I’ve got a beef with that. Oh, of course I recognize that Clemens is in the rotation of the greatest pitchers of all-time – maybe at the front of it. Pedro Martinez’s peak was better, but Clemens’s lasted so long at such a high level that he’s eighth all-time in WAR, trailing only Cy Young and Walter Johnson among pitchers. Wednesday night’s reunion – and NESN’s recent airings of his first of two career 20-strikeout games – have served as reminders of his transcendence.
But did he have to be such a tactless dope about … geez, everything? Like signing with Toronto for the most money when he said he’d leave only for his home state of Texas (to be fair, there’s a decent chance he thought they bordered each other) … or negotiating language into that contract that allowed him to ask out after two years, then manipulatively bandwagon-hopping on the Yankees’ juggernaut … or joining southpaw pantload David Wells in rubbing Babe Ruth’s monument – and rubbing it in – after Game 7 of the 2003 ALCS, the pinnacle of the Yankees’ dominance of the rivalry and the low point for many Red Sox fans who had once rooted for him … or leading Larry Lucchino and the Red Sox to believe he’d come back during the 2007 season, only to, oh my goodness gracious, show up in George Steinbrenner’s box and rejoin the Yankees.

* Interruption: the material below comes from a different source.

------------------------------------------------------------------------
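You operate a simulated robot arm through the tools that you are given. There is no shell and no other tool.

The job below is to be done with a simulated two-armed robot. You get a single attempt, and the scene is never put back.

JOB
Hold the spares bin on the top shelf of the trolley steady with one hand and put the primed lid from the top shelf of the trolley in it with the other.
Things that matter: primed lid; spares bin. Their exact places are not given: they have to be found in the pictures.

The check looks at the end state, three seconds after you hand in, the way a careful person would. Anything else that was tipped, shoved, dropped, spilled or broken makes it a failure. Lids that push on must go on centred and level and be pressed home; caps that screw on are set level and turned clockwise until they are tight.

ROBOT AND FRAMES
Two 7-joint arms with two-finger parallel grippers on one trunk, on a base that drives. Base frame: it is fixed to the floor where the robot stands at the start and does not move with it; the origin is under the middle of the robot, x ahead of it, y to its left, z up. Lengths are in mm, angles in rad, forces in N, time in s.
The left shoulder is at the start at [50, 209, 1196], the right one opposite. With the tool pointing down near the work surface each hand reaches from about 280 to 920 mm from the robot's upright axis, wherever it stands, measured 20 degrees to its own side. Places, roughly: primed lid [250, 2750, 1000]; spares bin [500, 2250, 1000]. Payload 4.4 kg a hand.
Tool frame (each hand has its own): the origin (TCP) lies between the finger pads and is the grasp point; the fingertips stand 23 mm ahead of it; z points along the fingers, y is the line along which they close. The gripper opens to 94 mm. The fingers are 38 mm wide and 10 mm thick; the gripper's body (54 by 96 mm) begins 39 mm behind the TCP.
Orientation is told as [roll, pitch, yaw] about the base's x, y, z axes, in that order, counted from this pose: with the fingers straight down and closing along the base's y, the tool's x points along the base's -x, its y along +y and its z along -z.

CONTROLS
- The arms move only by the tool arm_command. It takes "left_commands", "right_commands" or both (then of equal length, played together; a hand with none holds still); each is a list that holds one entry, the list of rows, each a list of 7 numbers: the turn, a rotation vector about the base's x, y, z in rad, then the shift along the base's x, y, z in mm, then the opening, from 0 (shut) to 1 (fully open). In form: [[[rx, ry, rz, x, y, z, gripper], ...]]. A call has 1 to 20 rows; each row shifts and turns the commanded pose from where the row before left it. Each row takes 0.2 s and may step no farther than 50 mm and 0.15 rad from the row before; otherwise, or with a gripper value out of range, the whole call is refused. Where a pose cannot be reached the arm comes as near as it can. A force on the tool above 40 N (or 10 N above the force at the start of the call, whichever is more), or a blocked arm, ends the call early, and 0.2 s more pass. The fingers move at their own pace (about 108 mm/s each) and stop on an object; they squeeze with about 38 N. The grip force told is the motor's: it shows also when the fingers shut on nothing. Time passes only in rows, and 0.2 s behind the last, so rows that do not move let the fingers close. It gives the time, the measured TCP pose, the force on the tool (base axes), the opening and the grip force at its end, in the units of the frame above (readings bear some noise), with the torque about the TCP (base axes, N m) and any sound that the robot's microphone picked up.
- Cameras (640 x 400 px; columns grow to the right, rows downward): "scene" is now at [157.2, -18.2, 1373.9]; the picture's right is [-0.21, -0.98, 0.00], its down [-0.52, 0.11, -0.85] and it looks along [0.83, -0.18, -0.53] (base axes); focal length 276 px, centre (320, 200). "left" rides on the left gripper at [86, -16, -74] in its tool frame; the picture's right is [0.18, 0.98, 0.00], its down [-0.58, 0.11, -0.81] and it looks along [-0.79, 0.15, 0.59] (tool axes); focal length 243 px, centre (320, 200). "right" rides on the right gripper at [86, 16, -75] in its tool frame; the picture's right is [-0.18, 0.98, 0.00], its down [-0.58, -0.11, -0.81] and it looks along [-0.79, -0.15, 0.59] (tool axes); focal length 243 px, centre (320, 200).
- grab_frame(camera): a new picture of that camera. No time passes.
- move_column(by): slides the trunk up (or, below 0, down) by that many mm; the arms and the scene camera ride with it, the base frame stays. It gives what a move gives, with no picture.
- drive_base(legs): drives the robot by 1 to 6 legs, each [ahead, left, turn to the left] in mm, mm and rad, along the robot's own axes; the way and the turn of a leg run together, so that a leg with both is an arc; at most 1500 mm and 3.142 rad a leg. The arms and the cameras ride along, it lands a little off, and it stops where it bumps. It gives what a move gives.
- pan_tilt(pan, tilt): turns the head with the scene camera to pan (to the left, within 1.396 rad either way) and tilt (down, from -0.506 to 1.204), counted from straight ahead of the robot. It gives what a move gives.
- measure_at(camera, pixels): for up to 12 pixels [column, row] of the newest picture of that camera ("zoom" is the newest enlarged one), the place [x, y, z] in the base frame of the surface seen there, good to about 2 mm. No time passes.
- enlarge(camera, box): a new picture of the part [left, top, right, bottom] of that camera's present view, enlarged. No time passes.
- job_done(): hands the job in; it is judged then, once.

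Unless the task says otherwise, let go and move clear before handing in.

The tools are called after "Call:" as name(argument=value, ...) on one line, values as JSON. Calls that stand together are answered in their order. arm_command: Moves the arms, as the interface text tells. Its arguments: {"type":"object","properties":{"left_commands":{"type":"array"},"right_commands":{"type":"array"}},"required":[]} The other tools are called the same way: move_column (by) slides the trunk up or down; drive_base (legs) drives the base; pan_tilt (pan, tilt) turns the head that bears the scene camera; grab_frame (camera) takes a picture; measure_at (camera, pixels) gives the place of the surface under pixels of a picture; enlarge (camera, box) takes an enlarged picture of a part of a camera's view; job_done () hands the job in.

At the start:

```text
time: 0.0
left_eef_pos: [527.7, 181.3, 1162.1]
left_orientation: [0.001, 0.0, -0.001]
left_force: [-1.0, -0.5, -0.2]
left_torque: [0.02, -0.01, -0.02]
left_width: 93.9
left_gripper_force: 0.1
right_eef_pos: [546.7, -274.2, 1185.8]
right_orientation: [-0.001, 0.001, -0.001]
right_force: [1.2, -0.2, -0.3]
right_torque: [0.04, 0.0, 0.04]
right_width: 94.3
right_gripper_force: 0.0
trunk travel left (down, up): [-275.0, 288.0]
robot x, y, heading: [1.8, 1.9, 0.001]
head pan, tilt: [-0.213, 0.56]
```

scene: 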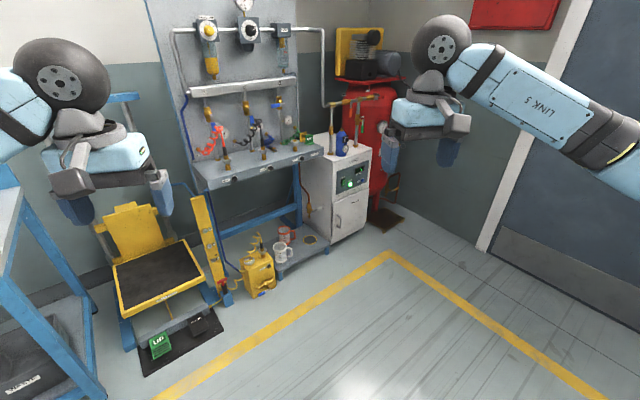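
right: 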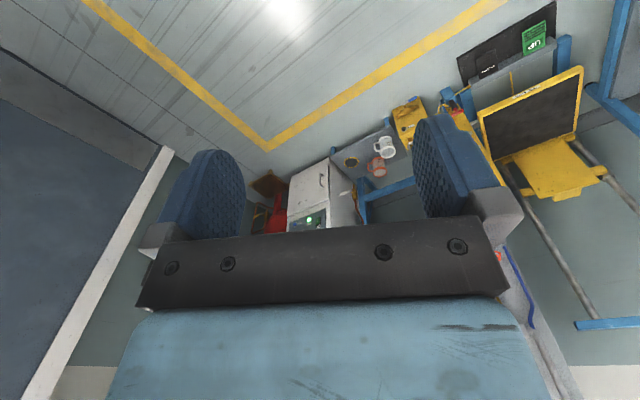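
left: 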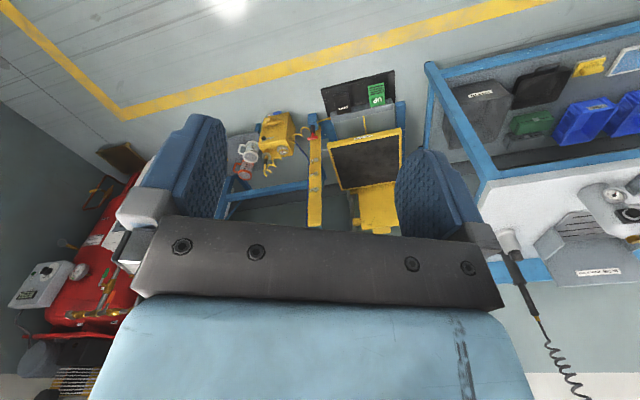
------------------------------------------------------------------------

I know, we should be over it, all of it. The previous paragraphs don’t exactly serve as confirmation, but believe me, we are. The three championships since 2004 changed everything, which is why the ’86 team is now celebrated rather than lamented. Hell, we forgave Boggs for riding a bleepin’ police horse around Yankee Stadium after the Yankees won it all in 1996; we’d buy him all the Miller Lights he could guzzle if we ran into him at a bar or on a plane nowadays.

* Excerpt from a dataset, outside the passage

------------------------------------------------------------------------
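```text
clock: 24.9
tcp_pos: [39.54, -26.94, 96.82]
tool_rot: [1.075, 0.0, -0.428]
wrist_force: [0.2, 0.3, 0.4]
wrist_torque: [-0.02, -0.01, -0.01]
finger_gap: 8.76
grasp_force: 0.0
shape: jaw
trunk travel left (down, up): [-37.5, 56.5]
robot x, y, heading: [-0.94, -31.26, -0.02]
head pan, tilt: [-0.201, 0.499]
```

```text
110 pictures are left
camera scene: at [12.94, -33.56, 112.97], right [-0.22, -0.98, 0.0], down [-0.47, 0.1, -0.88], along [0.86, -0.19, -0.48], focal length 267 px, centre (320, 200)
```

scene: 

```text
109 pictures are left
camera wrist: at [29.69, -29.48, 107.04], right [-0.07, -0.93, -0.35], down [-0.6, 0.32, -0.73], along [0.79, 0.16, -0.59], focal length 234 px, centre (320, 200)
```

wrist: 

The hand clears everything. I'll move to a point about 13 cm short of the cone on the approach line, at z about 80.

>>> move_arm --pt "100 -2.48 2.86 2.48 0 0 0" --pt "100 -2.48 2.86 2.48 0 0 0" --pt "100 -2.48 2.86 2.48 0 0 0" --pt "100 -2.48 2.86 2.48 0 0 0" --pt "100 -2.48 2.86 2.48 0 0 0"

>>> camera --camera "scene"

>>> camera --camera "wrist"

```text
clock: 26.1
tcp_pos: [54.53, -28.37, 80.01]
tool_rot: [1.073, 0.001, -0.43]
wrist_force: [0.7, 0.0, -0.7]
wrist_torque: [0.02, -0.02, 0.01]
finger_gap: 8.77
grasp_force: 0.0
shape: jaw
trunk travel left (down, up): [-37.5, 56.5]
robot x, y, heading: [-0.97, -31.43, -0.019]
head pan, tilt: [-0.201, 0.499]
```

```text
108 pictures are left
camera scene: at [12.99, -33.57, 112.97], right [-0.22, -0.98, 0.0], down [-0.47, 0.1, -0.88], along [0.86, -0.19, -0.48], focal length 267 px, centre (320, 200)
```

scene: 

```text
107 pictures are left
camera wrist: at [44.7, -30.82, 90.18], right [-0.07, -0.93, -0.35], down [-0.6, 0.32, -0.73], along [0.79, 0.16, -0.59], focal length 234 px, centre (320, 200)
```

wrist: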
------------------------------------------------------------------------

Clemens, incapable of candor and sometimes seeming incapable of honesty, is a different case. Unlike Boggs, who always seemed bothered by the separation from Boston, he never gave a damn about the Red Sox unless he needed them. He needs them now. On pure accomplishment, he’d have been a first-ballot Hall of Famer, perhaps someone who challenged for the highest vote percentage ever. Instead, because of the stench of his association with performance-enhancing drugs, he’s four years into his candidacy and on the outside looking in, with a high of 45.2 percent of the vote this year.
If he’s going to gain the requisite 75 percent of the vote for election over his remaining six years on the ballot, he’d better get that redemption in a hurry. To accelerate that redemption, he needs to be visible, engaging, and maybe even sympathetic. Barry Bonds, who is suddenly doing such fan-friendly things as agreeing to be a speaker at a Society for American Baseball Research gathering, is setting the template for that as the Marlins’ hitting coach. Clemens, who was here breaking down David Price’s delivery (and surprisingly well) during a recent NESN broadcast, sure appears to be taking the same approach.
One of Bill Simmons’s first hugely successful columns at ESPN 15 or so years ago was titled “Is Clemens The Anti-Christ?” It’s a classic now, and strikingly prescient on how he would be perceived all these years later:
The prevailing feeling seems to be that Boston fans will soften during the twilight of Clemens’ career — when he enters that cuddly “aging and vulnerable” stage that turns everyone nostalgic — and we’ll collectively bury the hatchet with him, forgive his sins and accept him back in our good graces. …
Well, I’m here to tell you … this will never happen. Sometimes relationships pass a point where they can be salvaged, as Ike & Tina, Nicole & OJ and Sam & Diane all proved over the years. In the Rocket’s case, too much has happened. We can’t let it go. We won’t let it go. When you give your heart to someone and they basically drop it on the ground, stomp on it a few times, then ask, “What did I do?” … well, you don’t forget something like that. Ever.
Ever? Ever. All these years later, and where is Roger? Back in our city, popping out of the dugout last, waiting to be showered with affection, hoping we forgot.
Should Red Sox fans forgive him? Sure – just as soon as he has the epiphany that he actually requires forgiveness. Before the Rocket gets his redemption, at least in our neighborhood, he needs to realize he actually needs it.
Maybe a man can become self-aware at 53 years old. But it seems to me there’s a better chance he confirms every word of the Mitchell Report or beats Dave Stewart in a big game. He thinks he’s reintroducing himself to us. Little does he know we’ve known him all along.